Sur le volet des opérateurs de l’Etat, là également, les tutelles n’ont pas permis de ponctionner suffisamment les opérateurs et de procéder aux fusions nécessaires. Les effectifs  sont encore en progression.

Philippe Crevel : L’écart avec la moyenne des pays membres de l’Union représente de 4 à 5 points de PIB. Au-delà de la question de l’efficience, cet écart est également la traduction de certains choix collectifs. En France, le deuxième pilier de la couverture retraite étant obligatoire et par répartition, il est intégré dans les dépenses publiques quand chez certains de nos partenaires européens il ne l’est pas. Les dépenses d’éducation sont plus élevées en France notamment du fait d’une démographie plus dynamique. Enfin, notre pays consacre un peu plus de moyens à sa défense nationale qui dispose tout à la fois de l’arme nucléaire et de forces de projection.

En matière de dépenses retraite, l’écart entre la France et le reste de la zone euro était, en 2015, de 3,5 points de PIB contre 1,5 point en 2002. Pour les dépenses d’éducation, la France consacre 1,2 point de PIB de plus que le reste de l’Europe, cet écart étant resté constant de 2002 à 2015. Il en est de même pour les dépenses de santé (8,2 % du PIB contre 7 % en 2015). Pour les dépenses en faveur de la famille, la France consacre 2,5 % de son PIB contre 1,5 % dans le reste de l’Europe. Les dépenses de logement représentent 0,9 % du PIB en France contre 0,3 % dans le reste de l’Europe. L’écart est de 1,25 point en ce qui concerne les dépenses en faveur de l’emploi et de 2 points pour celles liées au soutien à l’économie.
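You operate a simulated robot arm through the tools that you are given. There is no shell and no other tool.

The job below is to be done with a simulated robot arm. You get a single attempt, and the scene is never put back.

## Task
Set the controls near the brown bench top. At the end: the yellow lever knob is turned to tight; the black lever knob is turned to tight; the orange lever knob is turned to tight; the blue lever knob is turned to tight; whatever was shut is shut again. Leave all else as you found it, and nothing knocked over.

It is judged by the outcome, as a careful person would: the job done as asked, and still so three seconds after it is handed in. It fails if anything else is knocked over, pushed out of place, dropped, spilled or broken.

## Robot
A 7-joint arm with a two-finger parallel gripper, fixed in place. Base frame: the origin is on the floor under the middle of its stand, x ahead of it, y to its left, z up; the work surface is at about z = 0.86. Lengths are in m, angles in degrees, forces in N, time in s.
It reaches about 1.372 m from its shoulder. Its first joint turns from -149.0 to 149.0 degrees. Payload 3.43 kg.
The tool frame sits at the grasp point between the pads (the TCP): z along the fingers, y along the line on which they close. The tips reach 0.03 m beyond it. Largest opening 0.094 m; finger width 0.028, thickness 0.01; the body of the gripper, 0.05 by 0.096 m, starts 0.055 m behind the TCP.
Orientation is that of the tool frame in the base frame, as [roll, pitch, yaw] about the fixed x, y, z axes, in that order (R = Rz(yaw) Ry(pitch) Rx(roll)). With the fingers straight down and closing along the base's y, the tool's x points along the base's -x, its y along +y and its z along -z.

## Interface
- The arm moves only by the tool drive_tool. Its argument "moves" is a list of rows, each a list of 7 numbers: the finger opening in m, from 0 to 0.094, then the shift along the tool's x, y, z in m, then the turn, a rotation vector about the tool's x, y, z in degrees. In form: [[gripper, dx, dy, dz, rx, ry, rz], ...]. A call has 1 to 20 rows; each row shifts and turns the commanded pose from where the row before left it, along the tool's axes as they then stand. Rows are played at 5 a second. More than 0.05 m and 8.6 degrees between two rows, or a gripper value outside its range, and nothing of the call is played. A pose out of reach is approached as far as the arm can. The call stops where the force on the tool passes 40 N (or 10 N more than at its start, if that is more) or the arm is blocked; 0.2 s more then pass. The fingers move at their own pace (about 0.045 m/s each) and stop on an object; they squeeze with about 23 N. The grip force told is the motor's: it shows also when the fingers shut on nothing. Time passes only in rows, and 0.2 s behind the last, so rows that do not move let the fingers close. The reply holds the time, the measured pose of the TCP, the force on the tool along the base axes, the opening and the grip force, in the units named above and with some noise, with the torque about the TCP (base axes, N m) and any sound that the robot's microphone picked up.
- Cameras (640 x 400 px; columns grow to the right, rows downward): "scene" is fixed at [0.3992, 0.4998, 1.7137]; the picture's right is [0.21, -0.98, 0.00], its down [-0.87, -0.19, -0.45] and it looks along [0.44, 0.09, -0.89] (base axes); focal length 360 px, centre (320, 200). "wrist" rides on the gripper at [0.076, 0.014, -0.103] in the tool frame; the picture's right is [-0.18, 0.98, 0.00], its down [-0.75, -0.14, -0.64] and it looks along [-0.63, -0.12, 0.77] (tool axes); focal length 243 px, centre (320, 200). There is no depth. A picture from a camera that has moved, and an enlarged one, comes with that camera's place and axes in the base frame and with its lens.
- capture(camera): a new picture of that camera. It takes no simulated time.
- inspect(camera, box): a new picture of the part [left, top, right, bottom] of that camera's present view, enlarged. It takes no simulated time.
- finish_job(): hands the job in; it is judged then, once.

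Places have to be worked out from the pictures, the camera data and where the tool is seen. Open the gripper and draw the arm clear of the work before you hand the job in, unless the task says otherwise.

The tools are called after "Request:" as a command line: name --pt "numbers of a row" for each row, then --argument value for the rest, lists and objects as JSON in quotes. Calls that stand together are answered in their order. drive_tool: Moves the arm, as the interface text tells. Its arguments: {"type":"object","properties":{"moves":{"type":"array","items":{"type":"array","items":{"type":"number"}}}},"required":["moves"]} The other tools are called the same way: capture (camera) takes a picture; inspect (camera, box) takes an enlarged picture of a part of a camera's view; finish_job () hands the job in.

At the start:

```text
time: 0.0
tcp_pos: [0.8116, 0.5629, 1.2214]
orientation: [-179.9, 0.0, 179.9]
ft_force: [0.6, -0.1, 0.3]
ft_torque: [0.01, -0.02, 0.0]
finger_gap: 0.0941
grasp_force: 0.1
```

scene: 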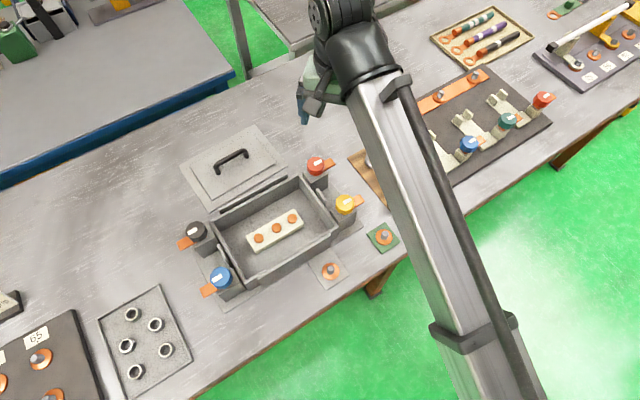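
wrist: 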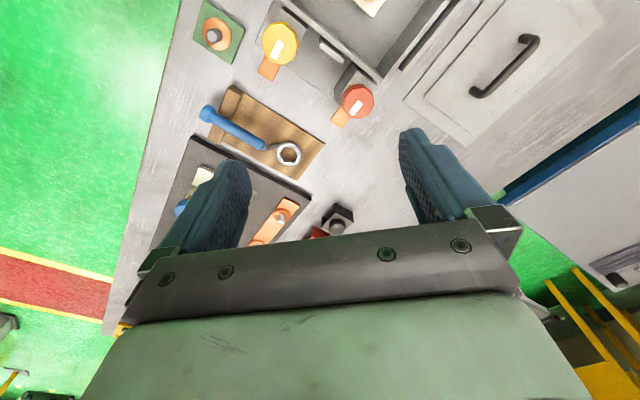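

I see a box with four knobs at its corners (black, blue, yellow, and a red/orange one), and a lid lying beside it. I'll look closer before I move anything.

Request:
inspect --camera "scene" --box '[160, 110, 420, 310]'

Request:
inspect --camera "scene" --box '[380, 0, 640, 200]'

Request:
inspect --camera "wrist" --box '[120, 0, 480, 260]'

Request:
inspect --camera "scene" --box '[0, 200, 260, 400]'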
François Hollande n’a pas voulu froisser la fonction publique en diminuant les effectifs qui ont de ce fait augmenté sur la période de près de 100 000. Il n’y a pas eu de remise en cause des dépenses en matière d’éducation afin d’en améliorer l’efficience. La France a continué à accroître ses dépenses sociales qui représentent désormais plus du tiers du PIB ce qui constitue un record européen.

Le pouvoir a espéré durant cinq ans que la croissance résoudrait tous les problèmes. De ce fait, il a différé, il a joué la montre.

Lorsque l'on compare la gestion du budget de la France sous le quinquennat de François Hollande avec celle des autres pays que constate-t-on ? Quels sont ceux qui sont parvenus également à baisser des déficits et comment ont-ils procédé ? Quelles ont été les stratégies mises en place ?

Agnès Verdier-Molinié et Samuel-FrédéricServière : Un regard sur les indicateurs d’Eurostat permet de prendre conscience que la France est désormais le pays avec la plus forte dépense publique de l’Union, avec 56,4% du PIB (INSEE mai 2017), contre 53,3 pour le Danemark, et 50% pour la Suède. La moyenne européenne étant à 46,6% pour 2016 soit 10 points plus faible que nous… Cette réussite globale de nos partenaires provient de réformes structurelles réalisées pour la plupart entre le début des années 1990 et le début des années 2000. La Suède par exemple, mais aussi plus récemment l’Allemagne, ont mis en place des normes budgétaires plus contraignantes que les directives maastrichiennes et européennes en général, que l’on appelle "frein à l’endettement". 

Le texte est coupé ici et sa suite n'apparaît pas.